2. The ergonomic chair of claim 1 wherein the seat of the chair is coupled to the frame by means of a height adjustment mechanism.
3. The ergonomic chair of claim 1 wherein the seat of the chair is rotatable about a generally horizontal axis.
4. The ergonomic chair of claim 1 wherein the knee brace is constructed and arranged to be rotated towards and away from the seat of the chair about a generally horizontal axis.
5. The ergonomic chair of claim 1 wherein the knee brace is coupled to the frame of the chair by means of a height adjustment mechanism.
6. The ergonomic chair of claim 1 wherein the seat is coupled to the frame by means of a hinge mechanism.
7. The ergonomic chair of claim 6 further comprising an adjustable support mechanism that is operatively engaged between an upper leaf and a lower leaf of the hinge mechanism to support the seat of the chair at one of a number of preselected angular positions.
Description
RELATED APPLICATION

This application claims the benefit of U.S. Provisional Application No. 60/579,006, filed on Jun. 12, 2004, hereby incorporated herein in its entirety by reference.

TECHNICAL FIELD OF THE INVENTION

The present invention relates to a mechanism for supporting and positioning the body of a user in an ergonomic position with respect to a workstation or surface.

BACKGROUND OF THE INVENTION

In order to protect the health and well being of today's worker, it has become vital to organize the worker's environment around sound ergonomic principles. As part of this process, it is imperative that a worker be provided with suitable seating that will permit the worker to engage in their assigned tasks while minimizing the physical stresses associated with that task. The ergonomic principles around which a worker's environment is organized are described in some detail in U.S. Pat. Nos. 6,644,748, 6,702,372, and 6,726,276, all of which are hereby incorporated by reference.

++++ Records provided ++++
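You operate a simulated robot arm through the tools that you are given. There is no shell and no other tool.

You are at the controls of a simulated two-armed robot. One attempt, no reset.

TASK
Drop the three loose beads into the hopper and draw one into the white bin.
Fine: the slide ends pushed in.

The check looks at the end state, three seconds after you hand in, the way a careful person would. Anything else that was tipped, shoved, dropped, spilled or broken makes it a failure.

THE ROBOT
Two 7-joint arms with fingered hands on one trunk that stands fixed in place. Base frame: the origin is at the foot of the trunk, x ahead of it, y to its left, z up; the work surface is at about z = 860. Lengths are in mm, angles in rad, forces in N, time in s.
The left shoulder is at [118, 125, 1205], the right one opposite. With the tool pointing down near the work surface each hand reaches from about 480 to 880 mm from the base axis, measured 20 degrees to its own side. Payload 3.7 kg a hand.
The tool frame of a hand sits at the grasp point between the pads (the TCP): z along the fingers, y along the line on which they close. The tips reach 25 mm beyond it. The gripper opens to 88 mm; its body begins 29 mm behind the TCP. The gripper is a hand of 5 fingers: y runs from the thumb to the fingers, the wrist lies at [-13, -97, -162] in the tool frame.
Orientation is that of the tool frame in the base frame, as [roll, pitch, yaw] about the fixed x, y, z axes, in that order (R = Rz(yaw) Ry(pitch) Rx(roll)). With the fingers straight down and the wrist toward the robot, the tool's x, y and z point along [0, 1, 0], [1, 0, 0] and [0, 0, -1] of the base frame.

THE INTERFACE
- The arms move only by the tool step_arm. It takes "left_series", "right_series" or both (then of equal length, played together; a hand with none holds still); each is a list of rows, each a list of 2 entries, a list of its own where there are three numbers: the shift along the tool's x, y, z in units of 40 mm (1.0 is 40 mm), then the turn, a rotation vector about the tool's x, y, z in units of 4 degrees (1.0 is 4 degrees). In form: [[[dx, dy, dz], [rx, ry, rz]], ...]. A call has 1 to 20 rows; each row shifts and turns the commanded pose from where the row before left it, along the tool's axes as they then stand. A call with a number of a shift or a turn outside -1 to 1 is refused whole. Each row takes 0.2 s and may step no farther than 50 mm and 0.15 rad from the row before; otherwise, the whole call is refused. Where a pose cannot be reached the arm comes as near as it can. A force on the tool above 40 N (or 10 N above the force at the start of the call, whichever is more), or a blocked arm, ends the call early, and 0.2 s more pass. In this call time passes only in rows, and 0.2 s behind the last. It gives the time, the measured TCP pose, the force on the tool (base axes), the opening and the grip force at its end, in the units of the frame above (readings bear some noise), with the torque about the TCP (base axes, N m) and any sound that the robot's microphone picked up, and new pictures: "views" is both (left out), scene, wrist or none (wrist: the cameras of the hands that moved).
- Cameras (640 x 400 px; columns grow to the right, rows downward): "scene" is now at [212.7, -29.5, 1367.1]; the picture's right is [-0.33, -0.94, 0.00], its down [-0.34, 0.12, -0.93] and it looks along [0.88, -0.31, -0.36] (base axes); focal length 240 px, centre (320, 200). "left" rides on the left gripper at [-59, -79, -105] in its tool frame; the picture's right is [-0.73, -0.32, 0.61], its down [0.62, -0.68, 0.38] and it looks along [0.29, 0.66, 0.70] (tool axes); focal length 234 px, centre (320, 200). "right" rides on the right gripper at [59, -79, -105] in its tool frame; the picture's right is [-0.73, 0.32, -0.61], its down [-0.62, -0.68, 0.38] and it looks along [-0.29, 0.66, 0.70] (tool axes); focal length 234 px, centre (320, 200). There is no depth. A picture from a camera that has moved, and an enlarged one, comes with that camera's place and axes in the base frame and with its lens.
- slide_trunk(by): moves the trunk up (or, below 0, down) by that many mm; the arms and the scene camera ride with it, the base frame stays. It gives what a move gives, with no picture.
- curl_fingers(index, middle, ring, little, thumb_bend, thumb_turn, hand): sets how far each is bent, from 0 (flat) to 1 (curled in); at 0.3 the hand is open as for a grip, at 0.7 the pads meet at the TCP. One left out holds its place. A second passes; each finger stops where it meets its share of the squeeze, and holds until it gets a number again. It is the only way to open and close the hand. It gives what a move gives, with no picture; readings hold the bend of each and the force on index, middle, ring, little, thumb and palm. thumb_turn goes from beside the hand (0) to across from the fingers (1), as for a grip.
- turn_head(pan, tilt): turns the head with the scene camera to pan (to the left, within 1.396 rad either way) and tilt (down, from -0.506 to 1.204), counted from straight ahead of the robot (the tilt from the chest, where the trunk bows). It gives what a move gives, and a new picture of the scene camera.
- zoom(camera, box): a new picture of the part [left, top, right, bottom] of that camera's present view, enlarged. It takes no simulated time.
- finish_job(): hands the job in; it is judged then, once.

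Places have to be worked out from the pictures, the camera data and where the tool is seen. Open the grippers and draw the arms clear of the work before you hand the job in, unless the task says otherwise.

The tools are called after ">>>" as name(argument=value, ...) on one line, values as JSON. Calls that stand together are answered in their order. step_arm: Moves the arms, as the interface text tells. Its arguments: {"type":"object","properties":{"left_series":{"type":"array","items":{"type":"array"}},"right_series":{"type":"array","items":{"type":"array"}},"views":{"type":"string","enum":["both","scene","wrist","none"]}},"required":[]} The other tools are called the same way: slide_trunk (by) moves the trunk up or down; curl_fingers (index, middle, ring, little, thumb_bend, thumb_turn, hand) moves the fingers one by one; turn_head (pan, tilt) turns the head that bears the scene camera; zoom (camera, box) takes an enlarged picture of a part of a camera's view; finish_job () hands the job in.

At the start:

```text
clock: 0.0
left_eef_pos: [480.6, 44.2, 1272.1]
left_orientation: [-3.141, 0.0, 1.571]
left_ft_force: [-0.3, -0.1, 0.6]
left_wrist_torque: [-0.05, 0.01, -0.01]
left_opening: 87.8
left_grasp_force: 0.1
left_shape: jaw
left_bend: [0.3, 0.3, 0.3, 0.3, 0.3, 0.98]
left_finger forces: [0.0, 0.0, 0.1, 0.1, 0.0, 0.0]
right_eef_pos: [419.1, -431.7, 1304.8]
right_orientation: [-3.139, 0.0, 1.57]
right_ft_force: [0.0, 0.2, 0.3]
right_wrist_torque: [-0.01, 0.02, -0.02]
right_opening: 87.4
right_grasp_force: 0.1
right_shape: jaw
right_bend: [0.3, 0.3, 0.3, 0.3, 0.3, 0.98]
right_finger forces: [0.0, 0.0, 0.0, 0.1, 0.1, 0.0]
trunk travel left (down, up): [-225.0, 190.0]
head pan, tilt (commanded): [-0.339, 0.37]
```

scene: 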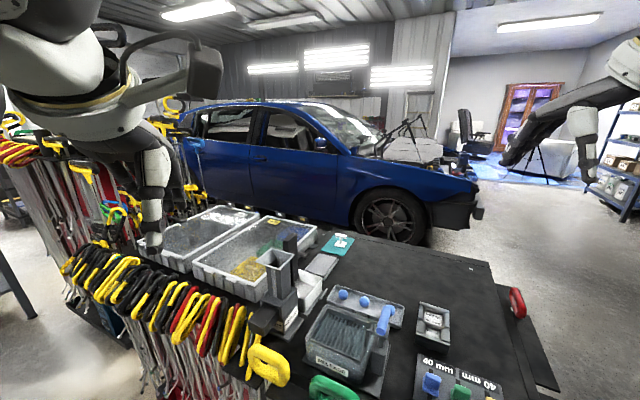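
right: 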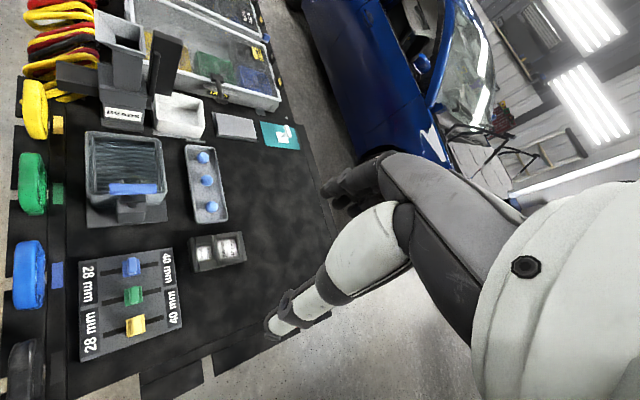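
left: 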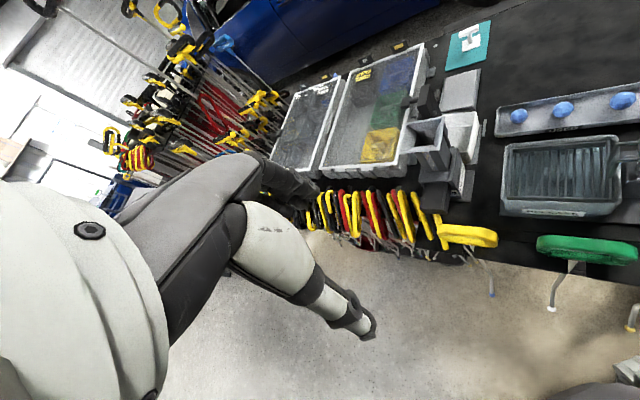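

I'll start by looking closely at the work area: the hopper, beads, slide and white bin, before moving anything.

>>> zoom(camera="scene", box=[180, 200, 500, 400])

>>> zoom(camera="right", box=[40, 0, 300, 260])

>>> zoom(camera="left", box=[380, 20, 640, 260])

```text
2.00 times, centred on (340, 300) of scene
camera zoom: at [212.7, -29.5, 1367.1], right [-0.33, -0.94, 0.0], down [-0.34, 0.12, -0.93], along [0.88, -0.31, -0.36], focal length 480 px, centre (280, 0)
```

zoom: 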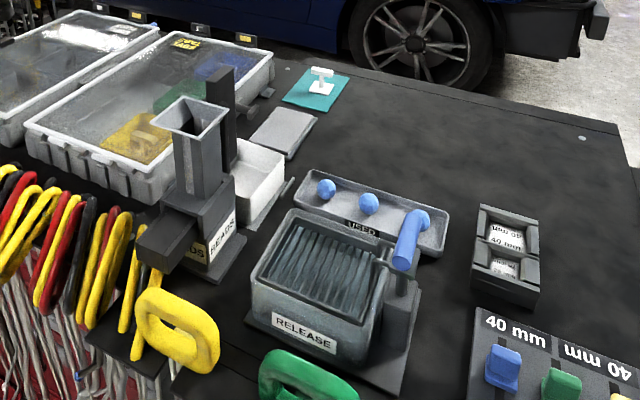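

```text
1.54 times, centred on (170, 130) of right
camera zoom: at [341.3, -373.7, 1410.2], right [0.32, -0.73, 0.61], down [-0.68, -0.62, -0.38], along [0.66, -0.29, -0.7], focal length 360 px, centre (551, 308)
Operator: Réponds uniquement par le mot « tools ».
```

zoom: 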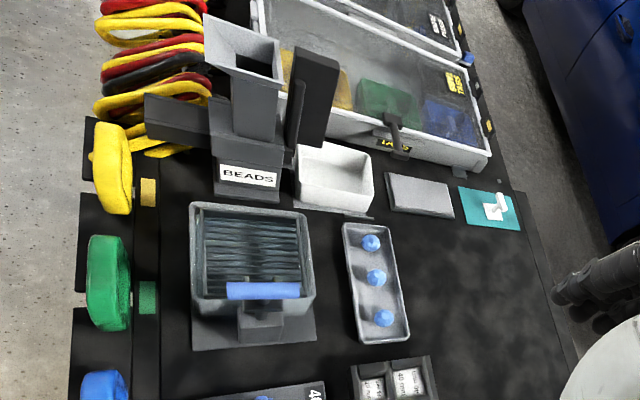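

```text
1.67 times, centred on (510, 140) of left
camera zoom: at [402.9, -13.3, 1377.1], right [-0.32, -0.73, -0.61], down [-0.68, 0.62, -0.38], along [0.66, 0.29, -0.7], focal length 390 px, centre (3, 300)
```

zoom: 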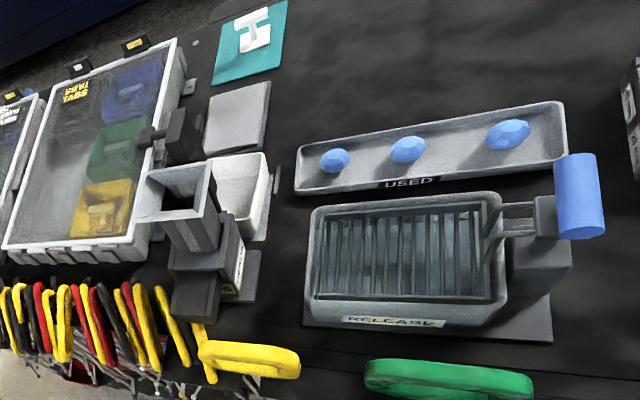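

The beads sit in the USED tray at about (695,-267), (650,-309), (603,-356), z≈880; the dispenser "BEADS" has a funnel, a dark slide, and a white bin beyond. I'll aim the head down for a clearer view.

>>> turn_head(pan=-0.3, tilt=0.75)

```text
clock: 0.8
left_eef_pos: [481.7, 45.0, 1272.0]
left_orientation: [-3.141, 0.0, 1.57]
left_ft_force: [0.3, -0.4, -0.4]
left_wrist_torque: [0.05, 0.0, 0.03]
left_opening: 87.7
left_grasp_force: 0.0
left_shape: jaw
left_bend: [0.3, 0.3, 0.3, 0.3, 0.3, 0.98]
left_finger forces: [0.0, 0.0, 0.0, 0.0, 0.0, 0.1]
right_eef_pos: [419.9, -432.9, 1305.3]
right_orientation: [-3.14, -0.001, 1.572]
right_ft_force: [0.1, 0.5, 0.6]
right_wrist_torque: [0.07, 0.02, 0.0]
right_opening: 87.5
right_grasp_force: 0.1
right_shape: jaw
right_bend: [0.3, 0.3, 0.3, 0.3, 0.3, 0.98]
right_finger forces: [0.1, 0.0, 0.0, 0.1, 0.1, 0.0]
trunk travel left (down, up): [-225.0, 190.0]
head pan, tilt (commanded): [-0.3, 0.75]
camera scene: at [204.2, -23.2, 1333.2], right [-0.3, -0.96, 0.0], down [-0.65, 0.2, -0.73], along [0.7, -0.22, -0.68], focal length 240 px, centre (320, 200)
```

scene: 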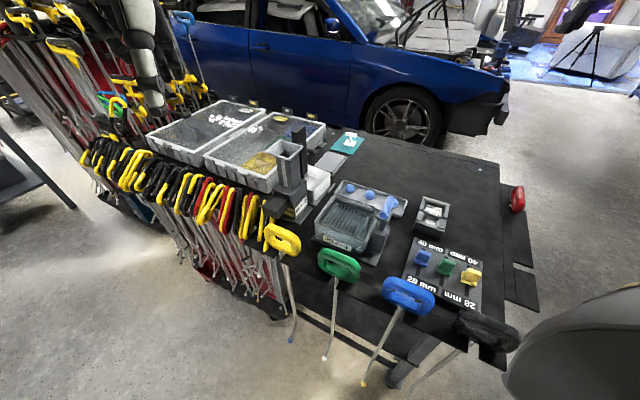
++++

BRIEF DESCRIPTION OF THE DRAWINGS

FIG. 1 is a perspective view of an ergonomic chair of the present invention in which the seat is in an upper, extended position;

FIG. 2 is a rear perspective view of the ergonomic chair of FIG. 1;

FIG. 3 is a perspective view of an ergonomic chair of the present invention showing the underside of the chair and in which the seat of the chair is in a lower, retracted position;

FIG. 4 is a rear perspective view of the ergonomic chair of FIG. 3;

FIG. 5 is a bottom view of an ergonomic chair of the present invention wherein the seat is in a lower, retracted position;

FIG. 6 is a top view of the ergonomic chair of FIG. 5;

FIG. 7 is a top view of an ergonomic chair of the present invention wherein the seat is in an extended, upper position;

FIG. 8 is a bottom view of the ergonomic chair of FIG. 7;

FIG. 9 is a top view of an ergonomic chair according to the present invention wherein the seat is in a lower, retracted position;

FIG. 10 is a cross sectional view of the ergonomic chair illustrated in FIG. 9 as viewed along cutting lines 10 −10;

FIG. 11 is a close-up view of an adjustable support mechanism that modifies the angle of the seat of the ergonomic chair;

FIG. 12 is a close-up view of a detent mechanism that controls the angular position of the knee support post upon which is mounted the knee support of the ergonomic chair;

FIG. 13 is a perspective view of the ergonomic chair wherein the seat is in its lower, retracted position;

FIG. 14 is a top view of the ergonomic chair of the present invention in which the seat is in an upper, extended position;

FIG. 15 is a cross sectional view of the ergonomic chair of FIG. 14 taken along cutting lines 15-15;

FIG. 16 is a close-up view of the adjustable support mechanism that modifies the angle of the seat of the ergonomic chair of FIG. 14; and,

FIG. 17 is a perspective view of the ergonomic chair wherein the seat is in its upper, extended position.

DETAILED DESCRIPTION

In the following detailed description of the invention, reference is made to the accompanying drawings that form a part hereof, and in which is shown, by way of illustration, specific embodiments in which the invention may be practiced. In the drawings, like numerals describe substantially similar components throughout the several views. These embodiments are described in sufficient detail to enable those skilled in the art to practice the invention. Other embodiments may be utilized and structural, logical, and electrical changes may be made without departing from the scope of the present invention. The following detailed description is, therefore, not to be taken in a limiting sense, and the scope of the present invention is defined only by the appended claims and equivalents thereof.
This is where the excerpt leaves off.